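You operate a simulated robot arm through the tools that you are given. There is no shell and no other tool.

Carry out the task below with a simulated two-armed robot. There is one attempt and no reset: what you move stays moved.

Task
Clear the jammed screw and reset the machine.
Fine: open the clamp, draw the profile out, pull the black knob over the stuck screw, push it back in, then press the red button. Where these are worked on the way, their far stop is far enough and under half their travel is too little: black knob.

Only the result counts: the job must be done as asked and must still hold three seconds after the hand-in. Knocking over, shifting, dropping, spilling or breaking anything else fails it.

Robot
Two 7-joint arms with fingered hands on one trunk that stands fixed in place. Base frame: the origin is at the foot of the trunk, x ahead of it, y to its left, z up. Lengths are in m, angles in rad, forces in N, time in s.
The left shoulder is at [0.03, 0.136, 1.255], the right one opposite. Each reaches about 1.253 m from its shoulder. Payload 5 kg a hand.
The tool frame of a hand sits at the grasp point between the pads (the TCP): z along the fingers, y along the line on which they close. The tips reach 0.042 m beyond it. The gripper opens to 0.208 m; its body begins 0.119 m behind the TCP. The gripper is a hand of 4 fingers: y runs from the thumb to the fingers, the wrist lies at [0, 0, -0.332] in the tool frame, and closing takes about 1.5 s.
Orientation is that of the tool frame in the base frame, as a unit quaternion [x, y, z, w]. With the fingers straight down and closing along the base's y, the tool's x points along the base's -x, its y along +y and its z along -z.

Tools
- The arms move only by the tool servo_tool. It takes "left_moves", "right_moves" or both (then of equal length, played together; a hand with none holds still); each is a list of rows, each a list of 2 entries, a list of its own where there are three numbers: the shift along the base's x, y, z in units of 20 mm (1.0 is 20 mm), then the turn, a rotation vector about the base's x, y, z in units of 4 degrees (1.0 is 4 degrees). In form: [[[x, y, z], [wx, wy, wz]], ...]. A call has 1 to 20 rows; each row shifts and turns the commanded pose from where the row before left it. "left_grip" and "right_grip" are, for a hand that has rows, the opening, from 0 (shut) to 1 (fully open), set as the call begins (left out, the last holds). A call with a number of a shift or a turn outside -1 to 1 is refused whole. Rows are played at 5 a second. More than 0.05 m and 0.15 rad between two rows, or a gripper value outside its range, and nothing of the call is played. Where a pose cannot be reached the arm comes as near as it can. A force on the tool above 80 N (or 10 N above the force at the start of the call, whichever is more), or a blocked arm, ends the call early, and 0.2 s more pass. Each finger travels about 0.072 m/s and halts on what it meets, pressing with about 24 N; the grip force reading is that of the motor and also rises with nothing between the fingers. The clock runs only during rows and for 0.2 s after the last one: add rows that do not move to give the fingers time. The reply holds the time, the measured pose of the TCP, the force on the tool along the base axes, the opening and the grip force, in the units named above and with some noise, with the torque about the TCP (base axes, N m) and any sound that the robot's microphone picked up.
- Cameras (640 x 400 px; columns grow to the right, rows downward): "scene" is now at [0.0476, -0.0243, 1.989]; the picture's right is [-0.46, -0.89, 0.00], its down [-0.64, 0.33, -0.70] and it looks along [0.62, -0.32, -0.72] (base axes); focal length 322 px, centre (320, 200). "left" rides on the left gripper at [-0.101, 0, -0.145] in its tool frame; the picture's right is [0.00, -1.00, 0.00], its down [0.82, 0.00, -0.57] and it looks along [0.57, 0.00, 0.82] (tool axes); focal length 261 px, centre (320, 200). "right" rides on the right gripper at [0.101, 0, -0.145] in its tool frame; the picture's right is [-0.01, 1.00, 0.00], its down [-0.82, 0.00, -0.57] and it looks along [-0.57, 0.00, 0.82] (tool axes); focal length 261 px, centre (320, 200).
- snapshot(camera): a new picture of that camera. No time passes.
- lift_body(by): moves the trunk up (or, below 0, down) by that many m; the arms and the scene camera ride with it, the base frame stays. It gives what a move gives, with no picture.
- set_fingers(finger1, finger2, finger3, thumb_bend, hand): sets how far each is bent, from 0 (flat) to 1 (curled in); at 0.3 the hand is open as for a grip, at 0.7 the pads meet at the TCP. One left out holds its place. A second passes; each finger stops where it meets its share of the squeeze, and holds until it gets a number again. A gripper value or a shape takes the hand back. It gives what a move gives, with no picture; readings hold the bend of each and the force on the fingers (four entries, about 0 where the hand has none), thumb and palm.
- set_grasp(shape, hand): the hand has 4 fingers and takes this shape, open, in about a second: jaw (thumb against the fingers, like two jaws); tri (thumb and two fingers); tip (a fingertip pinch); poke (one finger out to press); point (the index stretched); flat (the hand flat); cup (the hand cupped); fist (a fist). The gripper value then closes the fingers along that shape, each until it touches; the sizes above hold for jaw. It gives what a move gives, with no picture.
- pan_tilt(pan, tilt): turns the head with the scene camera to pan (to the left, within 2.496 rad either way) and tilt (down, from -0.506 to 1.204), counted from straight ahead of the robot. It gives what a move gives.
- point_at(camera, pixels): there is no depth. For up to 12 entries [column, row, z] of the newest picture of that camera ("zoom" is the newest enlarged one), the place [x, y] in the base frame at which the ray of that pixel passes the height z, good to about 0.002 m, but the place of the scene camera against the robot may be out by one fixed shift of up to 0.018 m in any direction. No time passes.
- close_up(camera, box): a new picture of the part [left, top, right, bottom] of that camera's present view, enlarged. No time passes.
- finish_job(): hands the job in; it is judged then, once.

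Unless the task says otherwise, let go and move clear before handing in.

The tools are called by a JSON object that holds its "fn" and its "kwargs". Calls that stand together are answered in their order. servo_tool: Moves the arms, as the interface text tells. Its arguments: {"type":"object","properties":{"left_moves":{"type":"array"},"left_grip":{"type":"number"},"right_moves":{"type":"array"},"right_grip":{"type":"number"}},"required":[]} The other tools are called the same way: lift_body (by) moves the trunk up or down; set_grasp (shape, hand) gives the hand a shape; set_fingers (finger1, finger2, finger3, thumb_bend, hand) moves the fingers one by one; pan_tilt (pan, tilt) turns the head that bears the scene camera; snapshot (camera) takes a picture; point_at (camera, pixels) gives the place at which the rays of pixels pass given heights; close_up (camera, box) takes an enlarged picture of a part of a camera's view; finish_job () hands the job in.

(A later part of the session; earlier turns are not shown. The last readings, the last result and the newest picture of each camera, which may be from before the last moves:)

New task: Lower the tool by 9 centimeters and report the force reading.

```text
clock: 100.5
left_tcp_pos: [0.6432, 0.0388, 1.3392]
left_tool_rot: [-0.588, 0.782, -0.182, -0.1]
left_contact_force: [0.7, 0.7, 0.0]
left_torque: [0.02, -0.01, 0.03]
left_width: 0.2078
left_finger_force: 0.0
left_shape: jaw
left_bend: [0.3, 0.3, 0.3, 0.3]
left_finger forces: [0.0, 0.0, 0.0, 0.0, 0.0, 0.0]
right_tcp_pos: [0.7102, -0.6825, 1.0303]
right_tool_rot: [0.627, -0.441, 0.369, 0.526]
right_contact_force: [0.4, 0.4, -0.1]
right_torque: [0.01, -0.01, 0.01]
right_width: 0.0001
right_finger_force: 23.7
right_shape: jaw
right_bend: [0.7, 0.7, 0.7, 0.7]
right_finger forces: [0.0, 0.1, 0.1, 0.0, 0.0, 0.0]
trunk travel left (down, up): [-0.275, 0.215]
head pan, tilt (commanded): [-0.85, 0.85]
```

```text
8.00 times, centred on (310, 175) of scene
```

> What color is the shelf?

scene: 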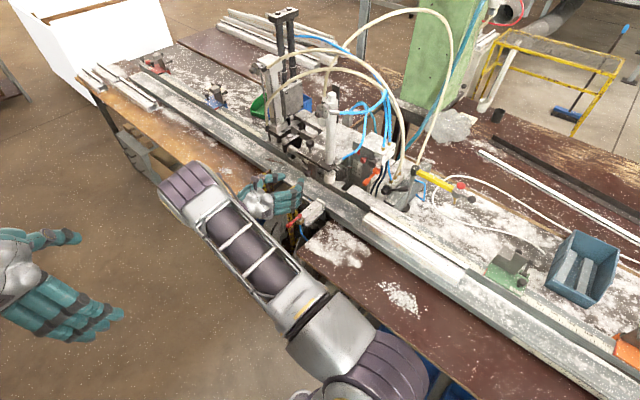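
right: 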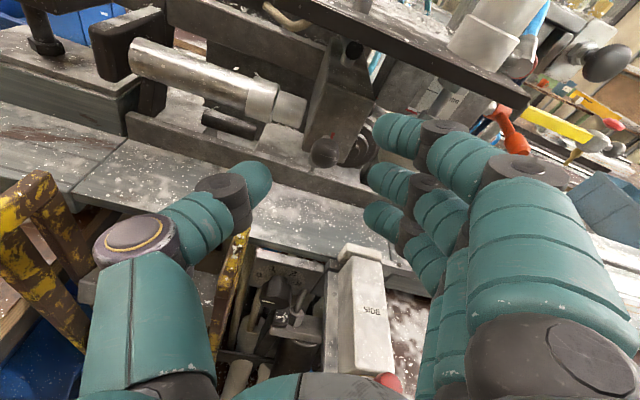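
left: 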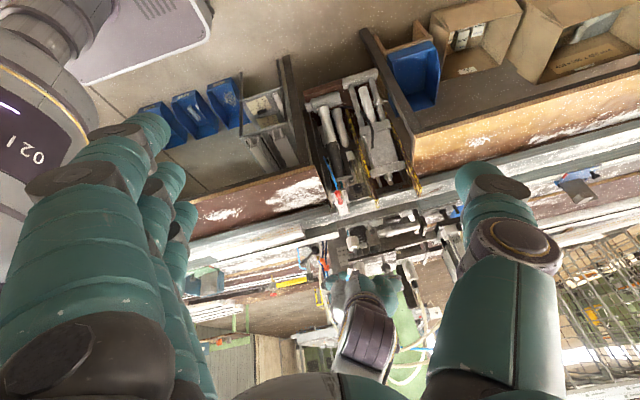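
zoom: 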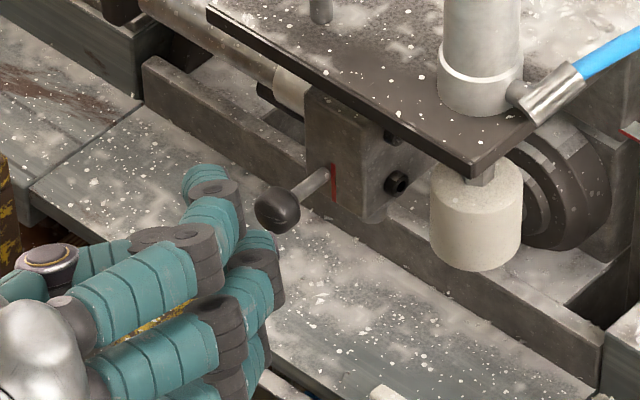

▶ WHAT THE TASK REQUIRES: Write out the full listing verbatim, excluding its pictures.

▶ EXERCISE OUTPUT:
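You operate a simulated robot arm through the tools that you are given. There is no shell and no other tool.

Carry out the task below with a simulated two-armed robot. There is one attempt and no reset: what you move stays moved.

Task
Clear the jammed screw and reset the machine.
Fine: open the clamp, draw the profile out, pull the black knob over the stuck screw, push it back in, then press the red button. Where these are worked on the way, their far stop is far enough and under half their travel is too little: black knob.

Only the result counts: the job must be done as asked and must still hold three seconds after the hand-in. Knocking over, shifting, dropping, spilling or breaking anything else fails it.

Robot
Two 7-joint arms with fingered hands on one trunk that stands fixed in place. Base frame: the origin is at the foot of the trunk, x ahead of it, y to its left, z up. Lengths are in m, angles in rad, forces in N, time in s.
The left shoulder is at [0.03, 0.136, 1.255], the right one opposite. Each reaches about 1.253 m from its shoulder. Payload 5 kg a hand.
The tool frame of a hand sits at the grasp point between the pads (the TCP): z along the fingers, y along the line on which they close. The tips reach 0.042 m beyond it. The gripper opens to 0.208 m; its body begins 0.119 m behind the TCP. The gripper is a hand of 4 fingers: y runs from the thumb to the fingers, the wrist lies at [0, 0, -0.332] in the tool frame, and closing takes about 1.5 s.
Orientation is that of the tool frame in the base frame, as a unit quaternion [x, y, z, w]. With the fingers straight down and closing along the base's y, the tool's x points along the base's -x, its y along +y and its z along -z.

Tools
- The arms move only by the tool servo_tool. It takes "left_moves", "right_moves" or both (then of equal length, played together; a hand with none holds still); each is a list of rows, each a list of 2 entries, a list of its own where there are three numbers: the shift along the base's x, y, z in units of 20 mm (1.0 is 20 mm), then the turn, a rotation vector about the base's x, y, z in units of 4 degrees (1.0 is 4 degrees). In form: [[[x, y, z], [wx, wy, wz]], ...]. A call has 1 to 20 rows; each row shifts and turns the commanded pose from where the row before left it. "left_grip" and "right_grip" are, for a hand that has rows, the opening, from 0 (shut) to 1 (fully open), set as the call begins (left out, the last holds). A call with a number of a shift or a turn outside -1 to 1 is refused whole. Rows are played at 5 a second. More than 0.05 m and 0.15 rad between two rows, or a gripper value outside its range, and nothing of the call is played. Where a pose cannot be reached the arm comes as near as it can. A force on the tool above 80 N (or 10 N above the force at the start of the call, whichever is more), or a blocked arm, ends the call early, and 0.2 s more pass. Each finger travels about 0.072 m/s and halts on what it meets, pressing with about 24 N; the grip force reading is that of the motor and also rises with nothing between the fingers. The clock runs only during rows and for 0.2 s after the last one: add rows that do not move to give the fingers time. The reply holds the time, the measured pose of the TCP, the force on the tool along the base axes, the opening and the grip force, in the units named above and with some noise, with the torque about the TCP (base axes, N m) and any sound that the robot's microphone picked up.
- Cameras (640 x 400 px; columns grow to the right, rows downward): "scene" is now at [0.0476, -0.0243, 1.989]; the picture's right is [-0.46, -0.89, 0.00], its down [-0.64, 0.33, -0.70] and it looks along [0.62, -0.32, -0.72] (base axes); focal length 322 px, centre (320, 200). "left" rides on the left gripper at [-0.101, 0, -0.145] in its tool frame; the picture's right is [0.00, -1.00, 0.00], its down [0.82, 0.00, -0.57] and it looks along [0.57, 0.00, 0.82] (tool axes); focal length 261 px, centre (320, 200). "right" rides on the right gripper at [0.101, 0, -0.145] in its tool frame; the picture's right is [-0.01, 1.00, 0.00], its down [-0.82, 0.00, -0.57] and it looks along [-0.57, 0.00, 0.82] (tool axes); focal length 261 px, centre (320, 200).
- snapshot(camera): a new picture of that camera. No time passes.
- lift_body(by): moves the trunk up (or, below 0, down) by that many m; the arms and the scene camera ride with it, the base frame stays. It gives what a move gives, with no picture.
- set_fingers(finger1, finger2, finger3, thumb_bend, hand): sets how far each is bent, from 0 (flat) to 1 (curled in); at 0.3 the hand is open as for a grip, at 0.7 the pads meet at the TCP. One left out holds its place. A second passes; each finger stops where it meets its share of the squeeze, and holds until it gets a number again. A gripper value or a shape takes the hand back. It gives what a move gives, with no picture; readings hold the bend of each and the force on the fingers (four entries, about 0 where the hand has none), thumb and palm.
- set_grasp(shape, hand): the hand has 4 fingers and takes this shape, open, in about a second: jaw (thumb against the fingers, like two jaws); tri (thumb and two fingers); tip (a fingertip pinch); poke (one finger out to press); point (the index stretched); flat (the hand flat); cup (the hand cupped); fist (a fist). The gripper value then closes the fingers along that shape, each until it touches; the sizes above hold for jaw. It gives what a move gives, with no picture.
- pan_tilt(pan, tilt): turns the head with the scene camera to pan (to the left, within 2.496 rad either way) and tilt (down, from -0.506 to 1.204), counted from straight ahead of the robot. It gives what a move gives.
- point_at(camera, pixels): there is no depth. For up to 12 entries [column, row, z] of the newest picture of that camera ("zoom" is the newest enlarged one), the place [x, y] in the base frame at which the ray of that pixel passes the height z, good to about 0.002 m, but the place of the scene camera against the robot may be out by one fixed shift of up to 0.018 m in any direction. No time passes.
- close_up(camera, box): a new picture of the part [left, top, right, bottom] of that camera's present view, enlarged. No time passes.
- finish_job(): hands the job in; it is judged then, once.

Unless the task says otherwise, let go and move clear before handing in.

The tools are called by a JSON object that holds its "fn" and its "kwargs". Calls that stand together are answered in their order. servo_tool: Moves the arms, as the interface text tells. Its arguments: {"type":"object","properties":{"left_moves":{"type":"array"},"left_grip":{"type":"number"},"right_moves":{"type":"array"},"right_grip":{"type":"number"}},"required":[]} The other tools are called the same way: lift_body (by) moves the trunk up or down; set_grasp (shape, hand) gives the hand a shape; set_fingers (finger1, finger2, finger3, thumb_bend, hand) moves the fingers one by one; pan_tilt (pan, tilt) turns the head that bears the scene camera; snapshot (camera) takes a picture; point_at (camera, pixels) gives the place at which the rays of pixels pass given heights; close_up (camera, box) takes an enlarged picture of a part of a camera's view; finish_job () hands the job in.

(A later part of the session; earlier turns are not shown. The last readings, the last result and the newest picture of each camera, which may be from before the last moves:)

New task: Lower the tool by 9 centimeters and report the force reading.

```text
clock: 100.5
left_tcp_pos: [0.6432, 0.0388, 1.3392]
left_tool_rot: [-0.588, 0.782, -0.182, -0.1]
left_contact_force: [0.7, 0.7, 0.0]
left_torque: [0.02, -0.01, 0.03]
left_width: 0.2078
left_finger_force: 0.0
left_shape: jaw
left_bend: [0.3, 0.3, 0.3, 0.3]
left_finger forces: [0.0, 0.0, 0.0, 0.0, 0.0, 0.0]
right_tcp_pos: [0.7102, -0.6825, 1.0303]
right_tool_rot: [0.627, -0.441, 0.369, 0.526]
right_contact_force: [0.4, 0.4, -0.1]
right_torque: [0.01, -0.01, 0.01]
right_width: 0.0001
right_finger_force: 23.7
right_shape: jaw
right_bend: [0.7, 0.7, 0.7, 0.7]
right_finger forces: [0.0, 0.1, 0.1, 0.0, 0.0, 0.0]
trunk travel left (down, up): [-0.275, 0.215]
head pan, tilt (commanded): [-0.85, 0.85]
```

```text
8.00 times, centred on (310, 175) of scene
```

> What color is the shelf?

scene: 
right: 
left: 
zoom: 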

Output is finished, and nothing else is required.